*** Source excerpt ***

God in Things and People: Commodity Fetishism and the Eucharist

In 2022, the United States Conference of Catholic Bishops (USCCB) announced that the Church in this country would undertake a Eucharistic Revival, as a way to bolster Catholics’ belief in the real presence of Christ–body, blood, soul, and divinity–in the Eucharist. This Eucharistic Revival will culminate in a nationwide pilgrimage to the city of Indianapolis in July 2024. In the months leading up to this pilgrimage, the McGrath Institute for Church Life is contributing to this revival by underscoring the intrinsic connection between the Eucharist and Catholic social teaching. 

Why are we concerned about the link between Eucharistic devotion among Catholics and our commitment to social justice? Because the Catechism of the Catholic Church teaches that “the Eucharist commits us to the poor” (CCC, n. 1397). Because Pope Benedict XVI declared in his encyclical Deus Caritas Est that “A Eucharist which does not pass over into the concrete practice of love is intrinsically fragmented” (Deus Caritas Est, n.14. ). And because we have it on good authority that whenever we feed the hungry, give drink to the thirsty, shelter the homeless, welcome the stranger, we encounter Christ, Who assures that whatever you have done to the least among you, you do for me (cf. Matthew 25:31-46). Thus our devotion to the Body of Christ in the Eucharist must be accompanied by our equally fervent devotion to serve the entire human family, especially the poor and those who are in any way oppressed. 

This theme will be taken up by the Office of Life and Human Dignity at the McGrath Institute for Church Life in an eight-part series of The Eucharist and Catholic Social Teaching. One of the pathologies that produce poverty in the current economic system is the simultaneous deification of things and reification of people: we invest divinity in material things, while people are treated as instruments toward profit. In this final session of the series, William T. Cavanaugh explores the Eucharist as an antidote to this idolatry. The Eucharist provides a better, sacramental way of seeing God’s presence in the material world, while simultaneously offering an identification of people, especially the poor, with God in Christ.

*** Data section ***

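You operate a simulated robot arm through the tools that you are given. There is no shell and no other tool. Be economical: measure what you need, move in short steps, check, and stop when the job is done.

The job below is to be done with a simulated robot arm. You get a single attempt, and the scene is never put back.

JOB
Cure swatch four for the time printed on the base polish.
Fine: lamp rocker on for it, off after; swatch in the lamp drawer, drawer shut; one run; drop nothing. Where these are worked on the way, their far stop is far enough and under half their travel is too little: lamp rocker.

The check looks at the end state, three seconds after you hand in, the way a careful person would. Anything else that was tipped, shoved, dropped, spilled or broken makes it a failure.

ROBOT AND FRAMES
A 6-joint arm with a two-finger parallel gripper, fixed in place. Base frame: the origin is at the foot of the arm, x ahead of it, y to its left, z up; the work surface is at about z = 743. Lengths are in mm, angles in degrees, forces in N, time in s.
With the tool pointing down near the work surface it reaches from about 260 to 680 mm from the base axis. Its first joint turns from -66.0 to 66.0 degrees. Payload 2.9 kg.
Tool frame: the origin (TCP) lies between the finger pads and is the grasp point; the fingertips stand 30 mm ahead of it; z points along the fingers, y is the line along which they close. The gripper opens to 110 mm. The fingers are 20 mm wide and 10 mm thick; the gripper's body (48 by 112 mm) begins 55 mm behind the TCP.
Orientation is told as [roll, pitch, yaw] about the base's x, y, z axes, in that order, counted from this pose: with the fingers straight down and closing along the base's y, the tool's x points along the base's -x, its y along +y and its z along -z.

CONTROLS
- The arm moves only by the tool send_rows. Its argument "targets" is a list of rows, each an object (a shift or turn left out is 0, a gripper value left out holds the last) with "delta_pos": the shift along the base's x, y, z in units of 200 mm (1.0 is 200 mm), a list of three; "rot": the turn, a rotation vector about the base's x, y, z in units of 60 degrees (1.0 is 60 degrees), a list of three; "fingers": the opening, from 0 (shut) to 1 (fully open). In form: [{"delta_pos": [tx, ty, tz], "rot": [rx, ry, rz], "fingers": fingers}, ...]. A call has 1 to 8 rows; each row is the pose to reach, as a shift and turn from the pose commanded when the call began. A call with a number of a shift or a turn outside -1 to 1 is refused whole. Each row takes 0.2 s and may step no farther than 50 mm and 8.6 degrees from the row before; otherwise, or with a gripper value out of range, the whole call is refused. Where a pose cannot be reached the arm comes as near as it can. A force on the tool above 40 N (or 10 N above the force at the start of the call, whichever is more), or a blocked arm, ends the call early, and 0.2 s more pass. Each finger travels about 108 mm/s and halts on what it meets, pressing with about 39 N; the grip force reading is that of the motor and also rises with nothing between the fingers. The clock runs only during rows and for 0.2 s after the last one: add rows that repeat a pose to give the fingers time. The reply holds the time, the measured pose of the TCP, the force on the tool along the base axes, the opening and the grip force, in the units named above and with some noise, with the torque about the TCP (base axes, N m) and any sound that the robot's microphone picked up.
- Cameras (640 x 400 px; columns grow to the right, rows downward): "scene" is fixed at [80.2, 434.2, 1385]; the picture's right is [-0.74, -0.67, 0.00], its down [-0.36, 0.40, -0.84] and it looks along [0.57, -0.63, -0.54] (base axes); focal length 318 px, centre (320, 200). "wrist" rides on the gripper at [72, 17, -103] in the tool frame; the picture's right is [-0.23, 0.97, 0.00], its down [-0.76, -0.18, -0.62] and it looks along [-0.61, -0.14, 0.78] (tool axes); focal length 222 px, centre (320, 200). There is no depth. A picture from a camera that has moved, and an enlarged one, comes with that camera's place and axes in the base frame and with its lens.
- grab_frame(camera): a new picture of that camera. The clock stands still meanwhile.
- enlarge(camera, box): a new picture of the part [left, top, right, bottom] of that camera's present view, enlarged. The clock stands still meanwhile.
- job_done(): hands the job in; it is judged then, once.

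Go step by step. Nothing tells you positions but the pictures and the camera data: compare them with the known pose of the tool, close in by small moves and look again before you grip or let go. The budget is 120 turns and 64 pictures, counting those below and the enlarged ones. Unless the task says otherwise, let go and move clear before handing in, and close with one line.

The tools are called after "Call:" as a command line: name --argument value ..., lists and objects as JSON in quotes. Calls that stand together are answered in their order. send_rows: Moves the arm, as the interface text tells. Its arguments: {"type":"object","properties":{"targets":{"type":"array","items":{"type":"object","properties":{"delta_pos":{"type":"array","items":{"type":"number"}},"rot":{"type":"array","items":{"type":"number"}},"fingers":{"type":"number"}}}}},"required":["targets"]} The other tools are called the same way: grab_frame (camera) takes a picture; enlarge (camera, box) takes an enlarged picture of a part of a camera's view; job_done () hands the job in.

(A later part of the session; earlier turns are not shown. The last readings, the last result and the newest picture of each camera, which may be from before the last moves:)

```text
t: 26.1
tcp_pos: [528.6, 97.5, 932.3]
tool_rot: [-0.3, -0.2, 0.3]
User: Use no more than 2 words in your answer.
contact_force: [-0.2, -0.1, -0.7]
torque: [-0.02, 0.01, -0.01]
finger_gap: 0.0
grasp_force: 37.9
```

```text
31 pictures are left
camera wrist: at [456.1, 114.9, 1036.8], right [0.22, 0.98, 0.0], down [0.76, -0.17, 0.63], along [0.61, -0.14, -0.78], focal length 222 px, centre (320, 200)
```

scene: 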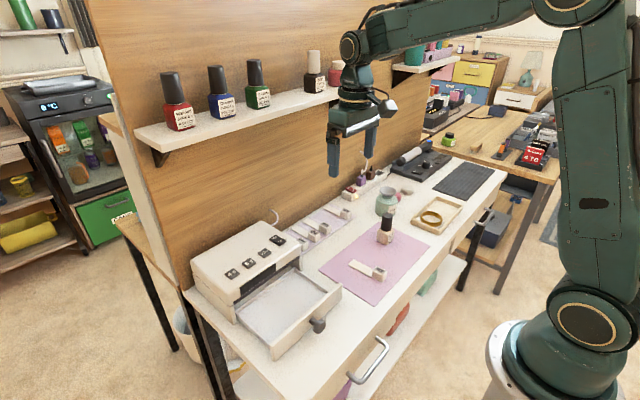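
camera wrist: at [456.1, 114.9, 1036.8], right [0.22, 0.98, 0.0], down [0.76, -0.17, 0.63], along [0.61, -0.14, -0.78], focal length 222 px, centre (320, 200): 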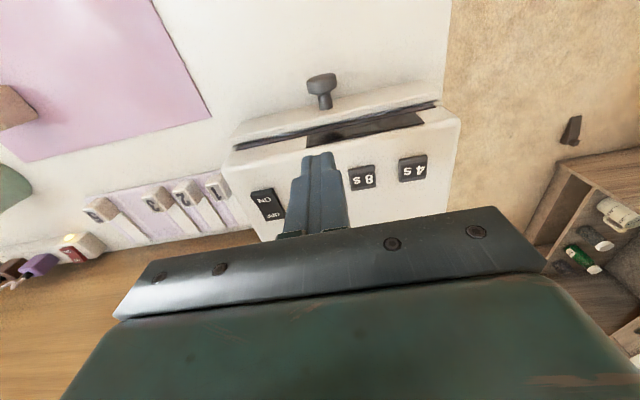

***

Set tasks |
1) In the source excerpt, find "This theme will" and reproduce everything up to and including "God in Christ.".
2) Resume the source excerpt where it left off.

Task-by-task results |
1)
This theme will be taken up by the Office of Life and Human Dignity at the McGrath Institute for Church Life in an eight-part series of The Eucharist and Catholic Social Teaching. One of the pathologies that produce poverty in the current economic system is the simultaneous deification of things and reification of people: we invest divinity in material things, while people are treated as instruments toward profit. In this final session of the series, William T. Cavanaugh explores the Eucharist as an antidote to this idolatry. The Eucharist provides a better, sacramental way of seeing God’s presence in the material world, while simultaneously offering an identification of people, especially the poor, with God in Christ.

2)
Speakers:
William T. Cavanaugh, Ph.D., Professor of Catholic Studies and Director of the Center for World Catholicism and Intercultural Theology at DePaul University 

Jenny Newsome Martin, Ph.D., Department of Theology, University of Notre Dame

For more information visit the McGrath Institute for Church Life. Register to receive emails about upcoming events from our Religion & Spirituality learning community by clicking on the “Register Here” button.

In a rich and provocative lecture, Dr. William T. Cavanaugh delivered a profound theological response to the spiritual distortions of modern capitalism, exploring how Christian sacramental imagination can rehumanize both people and material things. Drawing on Karl Marx’s concept of commodity fetishism, biblical critiques of idolatry, and the Catholic tradition, Cavanaugh exposed how capitalist economies animate inanimate things while rendering real human labor invisible. In such a system, things become gods—smiling Amazon boxes, brand mascots, and lifestyle aesthetics—while people, especially the poor and exploited, are reduced to expendable components.

But Cavanaugh does not stop at critique. Instead, he turns to the Eucharist—the central act of Christian worship—as a radical counter-practice. Far from being an escape from material concerns, the Eucharist is, he argues, a deeply material and communal participation in the divine. The bread and wine become the body of Christ, not to glorify things, but to reveal God’s presence in and through creation. This sacramental worldview doesn’t idolize matter but elevates it, orienting it toward love, community, and God.

He draws heavily from Catholic Social Teaching, especially the writings of Popes John Paul II, Benedict XVI, and Francis, to show that the deification of commodities is not simply bad economics—it’s idolatry. And this idolatry has a cost: discarded workers, poisoned rivers, and a culture of spiritual loneliness masked by consumption. Cavanaugh emphasizes that Pope Francis’s idea of “integral ecology”—which binds environmental care to human dignity—is inseparable from Eucharistic practice. Practices like Sabbath rest, Eucharistic contemplation, and shared table fellowship help reweave the frayed bonds between God, people, and the earth.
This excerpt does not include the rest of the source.